=== PROMPT A ===
Extract from the selected passage the words running from "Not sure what" to "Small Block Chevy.".

[Begin SELECTED PASSAGE]

Ho, Ho ho.... Merry Christmas! Before reading any further, PLEASE click play on the video below. If Dee Snider and the boys don't can't get you into the Christmas spirit, we're not sure anything can!
Not sure what to get the Dirt Rodder on your Christmas shopping list? It's cool, bro - just like when you brought your ride to Jiffy Lube - we did the work for you. Pour yourself some more eggnog, light another smoke, and feast your eyes on our Dirt Rodder Holiday gift guide:
Chrome Valve Covers
Just like Parker Lewis, you can't lose with Chrome valve covers. Not sure which ones to get? We can guarantee Small Block Chevy.
Beard Trimmer
Hey! Who spilled beard all over the Dirt Rodder you're buying a gift for? Does it matter? Help a brother out by getting him (or her?) a beard trimmer.

[End SELECTED PASSAGE]
[Begin RECORDED DATA]

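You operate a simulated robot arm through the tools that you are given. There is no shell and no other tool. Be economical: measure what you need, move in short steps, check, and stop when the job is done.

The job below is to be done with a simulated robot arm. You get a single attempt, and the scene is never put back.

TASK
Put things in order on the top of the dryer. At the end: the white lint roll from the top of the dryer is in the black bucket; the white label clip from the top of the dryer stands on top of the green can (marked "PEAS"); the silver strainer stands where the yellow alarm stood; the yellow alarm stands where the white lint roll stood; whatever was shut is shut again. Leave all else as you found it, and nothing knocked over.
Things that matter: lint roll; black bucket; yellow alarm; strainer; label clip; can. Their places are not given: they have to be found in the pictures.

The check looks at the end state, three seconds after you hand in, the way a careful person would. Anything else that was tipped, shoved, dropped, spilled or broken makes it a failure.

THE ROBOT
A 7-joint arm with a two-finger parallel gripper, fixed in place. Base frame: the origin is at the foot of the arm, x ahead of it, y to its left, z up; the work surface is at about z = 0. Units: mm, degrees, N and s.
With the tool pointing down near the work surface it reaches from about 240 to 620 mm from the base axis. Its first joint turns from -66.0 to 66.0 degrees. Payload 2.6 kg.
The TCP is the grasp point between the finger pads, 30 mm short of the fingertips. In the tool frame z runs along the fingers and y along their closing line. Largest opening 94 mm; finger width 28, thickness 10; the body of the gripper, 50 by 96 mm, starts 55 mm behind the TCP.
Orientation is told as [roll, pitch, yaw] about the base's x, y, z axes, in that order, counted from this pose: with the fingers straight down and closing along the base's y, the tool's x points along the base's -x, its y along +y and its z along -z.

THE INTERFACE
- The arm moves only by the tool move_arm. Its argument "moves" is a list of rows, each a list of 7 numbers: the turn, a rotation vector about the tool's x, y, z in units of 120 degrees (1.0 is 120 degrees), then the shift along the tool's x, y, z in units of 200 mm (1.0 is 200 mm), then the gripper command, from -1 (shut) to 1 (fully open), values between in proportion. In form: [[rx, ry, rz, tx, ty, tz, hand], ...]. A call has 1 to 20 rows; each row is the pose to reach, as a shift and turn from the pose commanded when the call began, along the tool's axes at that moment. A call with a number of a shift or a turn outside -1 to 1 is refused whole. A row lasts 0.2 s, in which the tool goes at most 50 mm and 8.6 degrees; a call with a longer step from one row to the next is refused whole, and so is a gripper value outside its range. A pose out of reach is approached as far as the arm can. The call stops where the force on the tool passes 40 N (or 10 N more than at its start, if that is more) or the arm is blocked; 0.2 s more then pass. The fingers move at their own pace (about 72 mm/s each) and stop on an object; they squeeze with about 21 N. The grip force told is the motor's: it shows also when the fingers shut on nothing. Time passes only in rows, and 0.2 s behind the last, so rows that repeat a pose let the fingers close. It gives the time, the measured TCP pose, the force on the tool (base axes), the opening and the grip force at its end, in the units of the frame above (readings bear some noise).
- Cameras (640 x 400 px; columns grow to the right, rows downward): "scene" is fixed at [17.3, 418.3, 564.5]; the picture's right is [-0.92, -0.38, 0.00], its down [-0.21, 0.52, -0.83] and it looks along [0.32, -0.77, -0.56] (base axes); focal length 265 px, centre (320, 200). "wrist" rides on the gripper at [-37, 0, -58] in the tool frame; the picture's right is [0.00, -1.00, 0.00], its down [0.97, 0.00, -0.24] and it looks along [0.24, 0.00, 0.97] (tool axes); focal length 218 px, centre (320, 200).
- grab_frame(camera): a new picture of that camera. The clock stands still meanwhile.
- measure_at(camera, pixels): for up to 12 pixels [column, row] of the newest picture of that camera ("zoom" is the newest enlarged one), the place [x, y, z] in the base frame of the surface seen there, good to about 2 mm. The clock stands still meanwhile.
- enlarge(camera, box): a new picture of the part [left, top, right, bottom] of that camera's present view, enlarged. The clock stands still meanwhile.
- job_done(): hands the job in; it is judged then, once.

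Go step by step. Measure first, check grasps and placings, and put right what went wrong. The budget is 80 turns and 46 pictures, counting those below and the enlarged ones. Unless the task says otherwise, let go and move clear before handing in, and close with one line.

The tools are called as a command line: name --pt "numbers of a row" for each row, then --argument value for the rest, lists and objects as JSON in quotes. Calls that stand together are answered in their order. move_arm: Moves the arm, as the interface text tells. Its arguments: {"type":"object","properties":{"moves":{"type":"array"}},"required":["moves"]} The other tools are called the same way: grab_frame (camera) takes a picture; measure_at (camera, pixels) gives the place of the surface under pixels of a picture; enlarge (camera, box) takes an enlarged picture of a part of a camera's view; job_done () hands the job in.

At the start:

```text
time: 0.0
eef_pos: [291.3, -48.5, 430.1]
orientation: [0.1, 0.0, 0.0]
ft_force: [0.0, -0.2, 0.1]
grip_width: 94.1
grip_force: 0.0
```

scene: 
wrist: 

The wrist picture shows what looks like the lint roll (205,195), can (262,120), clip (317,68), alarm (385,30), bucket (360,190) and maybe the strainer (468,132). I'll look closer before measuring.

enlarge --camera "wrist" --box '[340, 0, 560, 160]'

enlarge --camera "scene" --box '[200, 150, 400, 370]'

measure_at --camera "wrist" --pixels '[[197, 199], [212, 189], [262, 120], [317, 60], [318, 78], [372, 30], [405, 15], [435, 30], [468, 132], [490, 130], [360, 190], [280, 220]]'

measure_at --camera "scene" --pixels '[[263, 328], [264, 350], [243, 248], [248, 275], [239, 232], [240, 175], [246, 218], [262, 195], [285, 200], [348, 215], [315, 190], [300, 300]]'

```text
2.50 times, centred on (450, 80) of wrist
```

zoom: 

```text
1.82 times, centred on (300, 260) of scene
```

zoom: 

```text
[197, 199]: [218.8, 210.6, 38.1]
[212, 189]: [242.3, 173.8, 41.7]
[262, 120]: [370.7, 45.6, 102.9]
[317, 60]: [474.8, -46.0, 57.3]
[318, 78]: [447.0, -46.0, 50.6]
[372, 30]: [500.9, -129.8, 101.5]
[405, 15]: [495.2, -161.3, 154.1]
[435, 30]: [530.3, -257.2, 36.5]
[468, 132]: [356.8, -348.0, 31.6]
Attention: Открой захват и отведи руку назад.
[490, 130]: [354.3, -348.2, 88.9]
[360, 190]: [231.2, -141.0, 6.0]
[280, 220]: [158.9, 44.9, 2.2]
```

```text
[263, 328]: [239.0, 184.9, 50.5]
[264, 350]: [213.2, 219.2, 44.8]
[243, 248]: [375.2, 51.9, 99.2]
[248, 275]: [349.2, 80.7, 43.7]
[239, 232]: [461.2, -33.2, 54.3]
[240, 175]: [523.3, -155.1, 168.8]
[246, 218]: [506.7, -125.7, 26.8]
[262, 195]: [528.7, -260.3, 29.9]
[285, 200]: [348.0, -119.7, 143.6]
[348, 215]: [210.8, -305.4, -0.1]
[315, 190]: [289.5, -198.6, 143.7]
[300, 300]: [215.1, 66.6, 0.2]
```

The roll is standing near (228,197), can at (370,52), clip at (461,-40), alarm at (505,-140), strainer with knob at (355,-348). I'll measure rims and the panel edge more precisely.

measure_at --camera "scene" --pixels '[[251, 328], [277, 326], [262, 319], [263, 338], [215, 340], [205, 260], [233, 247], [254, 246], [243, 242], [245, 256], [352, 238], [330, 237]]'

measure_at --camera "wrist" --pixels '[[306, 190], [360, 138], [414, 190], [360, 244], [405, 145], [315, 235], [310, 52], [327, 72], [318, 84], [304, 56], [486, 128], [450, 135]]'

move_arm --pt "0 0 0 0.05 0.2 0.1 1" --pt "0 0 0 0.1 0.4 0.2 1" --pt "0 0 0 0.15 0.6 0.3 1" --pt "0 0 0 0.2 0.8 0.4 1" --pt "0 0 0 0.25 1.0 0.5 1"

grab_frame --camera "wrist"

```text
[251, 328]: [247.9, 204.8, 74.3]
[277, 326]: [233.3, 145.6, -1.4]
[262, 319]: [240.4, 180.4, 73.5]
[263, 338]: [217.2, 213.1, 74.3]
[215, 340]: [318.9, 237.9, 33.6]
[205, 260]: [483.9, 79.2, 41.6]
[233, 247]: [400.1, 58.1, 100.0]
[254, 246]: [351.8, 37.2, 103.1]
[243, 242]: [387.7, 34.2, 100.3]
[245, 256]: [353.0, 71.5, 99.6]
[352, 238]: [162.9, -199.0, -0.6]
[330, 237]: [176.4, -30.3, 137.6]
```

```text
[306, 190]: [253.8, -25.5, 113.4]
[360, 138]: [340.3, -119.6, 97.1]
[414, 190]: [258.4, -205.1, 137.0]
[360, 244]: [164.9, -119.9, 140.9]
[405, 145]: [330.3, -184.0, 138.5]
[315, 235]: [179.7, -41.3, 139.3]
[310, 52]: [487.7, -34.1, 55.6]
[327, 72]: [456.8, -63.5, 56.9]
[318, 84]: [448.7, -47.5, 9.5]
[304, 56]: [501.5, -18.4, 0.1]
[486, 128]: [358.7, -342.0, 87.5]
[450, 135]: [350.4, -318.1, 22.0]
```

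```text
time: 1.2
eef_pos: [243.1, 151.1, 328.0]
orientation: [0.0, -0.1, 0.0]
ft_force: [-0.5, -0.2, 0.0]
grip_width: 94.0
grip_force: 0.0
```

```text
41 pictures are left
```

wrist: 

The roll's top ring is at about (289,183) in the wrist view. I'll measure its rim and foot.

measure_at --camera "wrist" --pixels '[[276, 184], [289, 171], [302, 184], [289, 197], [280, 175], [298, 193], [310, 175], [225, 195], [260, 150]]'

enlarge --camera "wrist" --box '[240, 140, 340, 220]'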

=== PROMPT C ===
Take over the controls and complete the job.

[End RECORDED DATA]

=== PROMPT B ===
Give again, word for word, every line of the listing above from the one with "The check looks" to the one with "The TCP is the", both inclusive, and nothing beyond them. Put them in a Markdown table headed Position and Text, one numbered row for each line that is not blank.

=== EXERCISE SOLUTION A ===
Not sure what to get the Dirt Rodder on your Christmas shopping list? It's cool, bro - just like when you brought your ride to Jiffy Lube - we did the work for you. Pour yourself some more eggnog, light another smoke, and feast your eyes on our Dirt Rodder Holiday gift guide:
Chrome Valve Covers
Just like Parker Lewis, you can't lose with Chrome valve covers. Not sure which ones to get? We can guarantee Small Block Chevy.

=== EXERCISE SOLUTION B ===
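| Position | Text |
|---|---|
| 1 | The check looks at the end state, three seconds after you hand in, the way a careful person would. Anything else that was tipped, shoved, dropped, spilled or broken makes it a failure. |
| 2 | THE ROBOT |
| 3 | A 7-joint arm with a two-finger parallel gripper, fixed in place. Base frame: the origin is at the foot of the arm, x ahead of it, y to its left, z up; the work surface is at about z = 0. Units: mm, degrees, N and s. |
| 4 | With the tool pointing down near the work surface it reaches from about 240 to 620 mm from the base axis. Its first joint turns from -66.0 to 66.0 degrees. Payload 2.6 kg. |
| 5 | The TCP is the grasp point between the finger pads, 30 mm short of the fingertips. In the tool frame z runs along the fingers and y along their closing line. Largest opening 94 mm; finger width 28, thickness 10; the body of the gripper, 50 by 96 mm, starts 55 mm behind the TCP. |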